Volume 8, Issue 4
In the first issue of this year’s CLASS Directions, I addressed the topic of how well we are preparing CLASS students for today’s job market. As the costs of college rise, more and more of our potential students and their parents are questioning the value of a college education and demanding to know the return on investment for their tuition dollars. I would like to revisit this issue in light of a recently published study by the Association of American Colleges and Universities entitled “How Liberal Arts and Science Majors Fare in Employment.” Based on an investigation of census data from 2010 and 2011, the study compares the job trajectories of graduates in four categories: arts, social sciences and humanities; engineering; science and math; and professional and pre-professional tracks.
For our purposes, the most important finding is that by the time arts, humanities, and social science majors reach their 40s and 50s, their unemployment rate (3.5%) is not that much different from the unemployment rate of graduates with professional or pre-professional degrees (3.1%). (Graduates in science and engineering have even lower unemployment rates of 1.8% and 2.8% respectively.) When our graduates are in their 20s and 30s, they do endure a higher unemployment rate of 5.2%. Nevertheless, given that economists usually consider a 6% unemployment rate as “full employment,” our young graduates are still doing quite well. Still, we could do better for them, and our biggest challenge is to help our twenty-something graduates get their first job.
As to salaries, arts, humanities, and social science majors do lag slightly behind their peers (except for peers in professional or pre-professional tracks), but their salaries grow along a nice curve over the course of their careers.

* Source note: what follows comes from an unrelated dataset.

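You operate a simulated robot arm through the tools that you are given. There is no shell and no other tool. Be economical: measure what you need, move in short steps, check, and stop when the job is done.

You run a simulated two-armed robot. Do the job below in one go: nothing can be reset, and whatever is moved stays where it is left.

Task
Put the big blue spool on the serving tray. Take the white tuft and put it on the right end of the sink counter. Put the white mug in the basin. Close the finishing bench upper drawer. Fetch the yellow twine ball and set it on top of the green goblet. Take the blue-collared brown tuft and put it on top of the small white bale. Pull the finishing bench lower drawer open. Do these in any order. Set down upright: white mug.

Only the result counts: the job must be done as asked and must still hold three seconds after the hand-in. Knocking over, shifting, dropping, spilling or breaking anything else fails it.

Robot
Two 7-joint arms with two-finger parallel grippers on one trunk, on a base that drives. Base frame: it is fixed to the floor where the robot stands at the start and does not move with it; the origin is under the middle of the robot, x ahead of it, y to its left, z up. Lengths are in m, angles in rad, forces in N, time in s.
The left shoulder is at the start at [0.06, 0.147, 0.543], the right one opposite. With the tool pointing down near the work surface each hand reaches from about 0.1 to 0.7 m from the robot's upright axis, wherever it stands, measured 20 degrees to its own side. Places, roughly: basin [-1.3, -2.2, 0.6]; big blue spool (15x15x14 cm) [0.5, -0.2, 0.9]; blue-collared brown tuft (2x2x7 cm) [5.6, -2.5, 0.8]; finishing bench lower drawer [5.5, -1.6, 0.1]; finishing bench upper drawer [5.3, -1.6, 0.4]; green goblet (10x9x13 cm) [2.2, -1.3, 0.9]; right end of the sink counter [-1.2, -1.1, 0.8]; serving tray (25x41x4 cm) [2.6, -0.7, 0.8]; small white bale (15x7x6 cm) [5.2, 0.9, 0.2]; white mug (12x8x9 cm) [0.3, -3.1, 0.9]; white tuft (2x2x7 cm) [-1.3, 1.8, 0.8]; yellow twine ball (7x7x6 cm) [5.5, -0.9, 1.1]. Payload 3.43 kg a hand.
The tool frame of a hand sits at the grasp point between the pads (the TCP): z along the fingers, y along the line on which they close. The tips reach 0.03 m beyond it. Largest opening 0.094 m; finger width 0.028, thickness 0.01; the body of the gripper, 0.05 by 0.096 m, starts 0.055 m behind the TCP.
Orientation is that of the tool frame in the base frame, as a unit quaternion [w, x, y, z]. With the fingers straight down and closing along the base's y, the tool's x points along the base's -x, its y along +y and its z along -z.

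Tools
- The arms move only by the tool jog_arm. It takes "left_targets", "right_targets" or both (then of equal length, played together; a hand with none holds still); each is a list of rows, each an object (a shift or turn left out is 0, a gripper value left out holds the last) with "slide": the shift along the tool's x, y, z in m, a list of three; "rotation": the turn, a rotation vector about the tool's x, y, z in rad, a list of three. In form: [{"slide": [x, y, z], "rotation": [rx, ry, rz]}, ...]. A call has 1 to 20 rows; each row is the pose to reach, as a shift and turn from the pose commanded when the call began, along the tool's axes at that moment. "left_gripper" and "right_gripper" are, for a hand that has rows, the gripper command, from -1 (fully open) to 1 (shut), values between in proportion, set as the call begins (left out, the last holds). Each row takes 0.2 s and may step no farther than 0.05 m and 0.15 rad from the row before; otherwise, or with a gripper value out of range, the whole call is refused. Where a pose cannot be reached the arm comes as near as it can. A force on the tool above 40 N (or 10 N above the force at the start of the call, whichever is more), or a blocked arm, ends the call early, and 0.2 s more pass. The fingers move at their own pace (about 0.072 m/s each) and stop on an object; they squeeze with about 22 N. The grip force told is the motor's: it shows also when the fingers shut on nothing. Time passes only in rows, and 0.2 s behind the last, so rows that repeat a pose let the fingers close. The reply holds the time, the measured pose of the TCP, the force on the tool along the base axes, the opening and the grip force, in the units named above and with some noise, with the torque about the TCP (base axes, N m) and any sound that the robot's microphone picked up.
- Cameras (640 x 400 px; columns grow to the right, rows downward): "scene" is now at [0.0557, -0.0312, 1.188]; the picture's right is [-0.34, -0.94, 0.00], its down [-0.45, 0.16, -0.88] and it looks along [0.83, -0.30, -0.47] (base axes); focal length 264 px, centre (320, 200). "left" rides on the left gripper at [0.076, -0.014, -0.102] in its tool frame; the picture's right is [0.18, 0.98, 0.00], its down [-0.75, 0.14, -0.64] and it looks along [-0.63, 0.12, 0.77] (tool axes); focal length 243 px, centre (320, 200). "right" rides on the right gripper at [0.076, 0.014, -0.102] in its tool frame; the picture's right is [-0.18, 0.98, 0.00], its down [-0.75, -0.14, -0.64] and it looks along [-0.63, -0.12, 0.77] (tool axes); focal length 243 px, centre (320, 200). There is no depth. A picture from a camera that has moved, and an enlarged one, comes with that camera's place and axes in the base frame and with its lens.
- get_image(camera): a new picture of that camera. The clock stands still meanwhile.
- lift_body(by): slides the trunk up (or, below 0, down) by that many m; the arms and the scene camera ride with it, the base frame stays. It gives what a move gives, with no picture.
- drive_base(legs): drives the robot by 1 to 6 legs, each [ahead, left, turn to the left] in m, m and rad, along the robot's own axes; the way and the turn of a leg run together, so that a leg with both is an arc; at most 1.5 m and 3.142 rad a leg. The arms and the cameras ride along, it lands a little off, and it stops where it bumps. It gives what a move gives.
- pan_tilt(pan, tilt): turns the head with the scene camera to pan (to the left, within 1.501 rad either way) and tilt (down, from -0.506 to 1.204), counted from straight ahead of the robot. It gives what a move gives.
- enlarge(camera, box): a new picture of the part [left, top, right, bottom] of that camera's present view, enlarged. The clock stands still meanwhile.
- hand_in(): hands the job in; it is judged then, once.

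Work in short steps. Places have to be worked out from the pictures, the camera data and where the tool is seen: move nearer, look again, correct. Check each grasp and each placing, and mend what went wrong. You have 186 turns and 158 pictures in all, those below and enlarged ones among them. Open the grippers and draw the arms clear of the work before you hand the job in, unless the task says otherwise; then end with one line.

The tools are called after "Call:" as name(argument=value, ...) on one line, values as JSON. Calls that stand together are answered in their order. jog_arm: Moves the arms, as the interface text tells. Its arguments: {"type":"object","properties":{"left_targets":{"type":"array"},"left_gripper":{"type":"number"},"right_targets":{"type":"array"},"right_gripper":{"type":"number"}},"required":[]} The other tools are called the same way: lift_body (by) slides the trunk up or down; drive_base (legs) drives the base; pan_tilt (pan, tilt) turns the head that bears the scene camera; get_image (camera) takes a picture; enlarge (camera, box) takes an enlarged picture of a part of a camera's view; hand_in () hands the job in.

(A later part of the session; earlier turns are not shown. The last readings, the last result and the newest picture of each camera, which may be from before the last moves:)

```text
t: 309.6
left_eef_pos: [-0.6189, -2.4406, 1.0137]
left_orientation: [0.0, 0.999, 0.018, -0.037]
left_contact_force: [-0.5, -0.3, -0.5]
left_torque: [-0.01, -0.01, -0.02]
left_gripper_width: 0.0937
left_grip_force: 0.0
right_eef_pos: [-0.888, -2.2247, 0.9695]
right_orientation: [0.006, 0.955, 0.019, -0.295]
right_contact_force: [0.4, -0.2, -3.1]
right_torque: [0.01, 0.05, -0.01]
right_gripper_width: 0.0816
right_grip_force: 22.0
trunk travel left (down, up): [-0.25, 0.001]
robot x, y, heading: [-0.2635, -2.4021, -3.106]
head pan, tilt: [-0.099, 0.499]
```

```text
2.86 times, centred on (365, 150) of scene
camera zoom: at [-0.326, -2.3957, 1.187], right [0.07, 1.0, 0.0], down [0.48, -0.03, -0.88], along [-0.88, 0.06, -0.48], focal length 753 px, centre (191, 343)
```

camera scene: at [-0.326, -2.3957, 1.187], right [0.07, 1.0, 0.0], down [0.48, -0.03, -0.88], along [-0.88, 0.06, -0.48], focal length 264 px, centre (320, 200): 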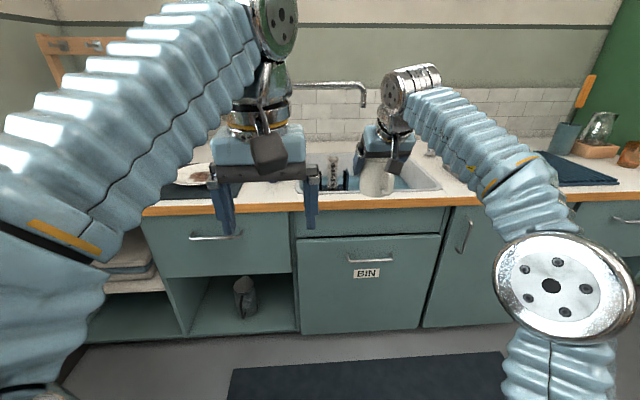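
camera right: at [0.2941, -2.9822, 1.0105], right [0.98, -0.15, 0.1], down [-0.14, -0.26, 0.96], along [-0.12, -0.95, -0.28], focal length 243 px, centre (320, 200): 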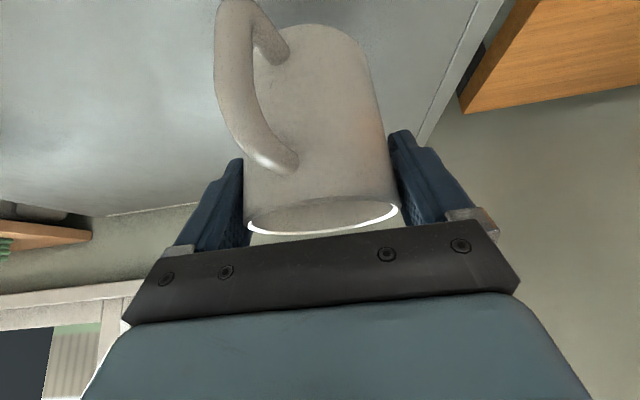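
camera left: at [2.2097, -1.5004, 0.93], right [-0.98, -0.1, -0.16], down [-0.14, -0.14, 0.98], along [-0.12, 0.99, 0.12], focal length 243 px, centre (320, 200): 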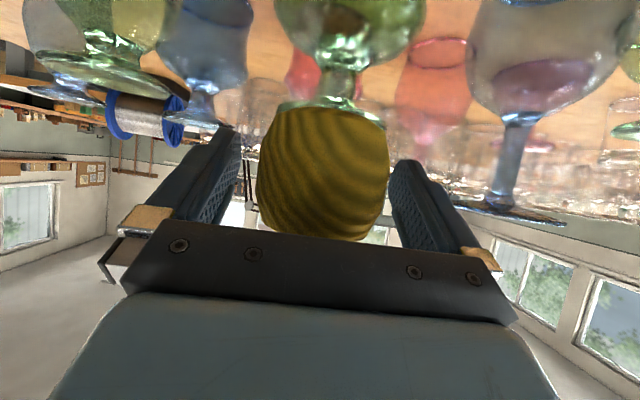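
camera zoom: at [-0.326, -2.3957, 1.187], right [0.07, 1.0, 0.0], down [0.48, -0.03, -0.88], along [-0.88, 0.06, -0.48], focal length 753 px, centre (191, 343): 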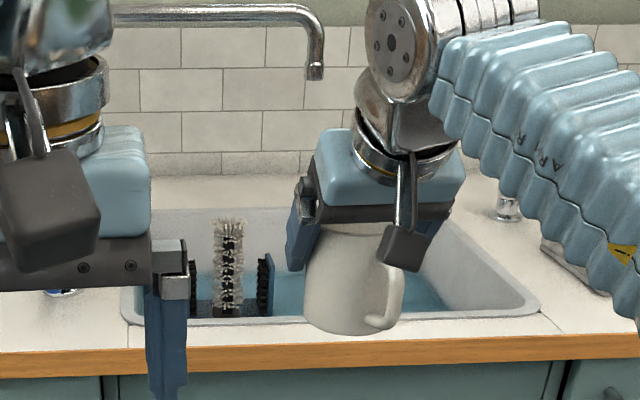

The 2010-11 data show that, at the height of their careers, the median annual earnings of graduates in the arts, humanities, and social sciences were somewhere around $65,000. (This means that half of those graduates were earning more than $65,000!) It is true that the salaries of graduates in science and engineering outpaced those of our graduates, but one of the reasons for this is that our graduates are highly represented in the educational and social services professions, professions that are vital to the health of our society but which typically pay less. Accordingly, universities like Cleveland State, which are significantly less expensive (and, thus, require less debt) than private institutions, probably provide the best return on investment for students in the arts, humanities, and social sciences.
What’s more, the report demonstrates that a college degree of any kind pays a substantial return on investment. The data for 2010 suggest that persons with a college degree were, on average, earning twice the annual salaries that high school graduates were. In addition, quoting another study, the report states that the 2012 unemployment rate for four-year college graduates ages 25 to 34 was 7.1 percentage points lower than that for high school graduates in the same age group! These numbers suggest that a college education does indeed pay a substantial return on investment.
What this study suggests, then, is that any attempts to turn away students who are passionate about studies in our areas from degree tracks in the arts, humanities, and social sciences in favor of more “practical” majors are simply misguided. CLASS students will find their places in today’s economy, and, what’s even more important, they have the transferrable skills needed to adapt as the economy changes. But we can help our students succeed even more in two concrete ways. First, we need to encourage more of our students to find paid internships. There is evidence that shows that having had a paid internship is one of the best ways for students not only to learn how their academic skills can be used in the economy but also to make important connections to companies that are hiring. In fact, we will be working with Byron White and Yolanda Burt to establish even better internship opportunities for CLASS students. Second, there is evidence in the AAC&U study that suggests that students in the arts, humanities, and social sciences with graduate degrees earn more in the long run that do students who have only a bachelor’s degree. Thus, if we encourage our best students to continue on for a year or so and earn their M.A., we will be helping them thrive better in tomorrow’s economy.
I would like to close by thanking all those who have been and will be involved in what is now being called “The Big Switch,” the conversion to a 3-credit hour dominant course schedule. Faculty and administrators have already invested a significant number of hours in revising course descriptions and our B.A. curricula. Faculty and staff advisors will now make themselves available for a significant amount of transition advising, so that our current students will make the transition seamlessly into the new curricular model. These additional advising chores will require advisors to be proactive (reaching out to advisees rather than waiting for them to call), to maintain availability, and to accurately record important details both in Starfish and in degree audit. (If your department has not been trained in the Grad Express Degree Audit, please ask your chairperson to schedule a session asap.) Although these tasks will place additional stress on our already busy schedules, the work is critical to the near-term health of our college and, indeed, the university. That’s why I am particularly grateful to all those who have stepped up to make a difference in the lives of our future CLASS alumni.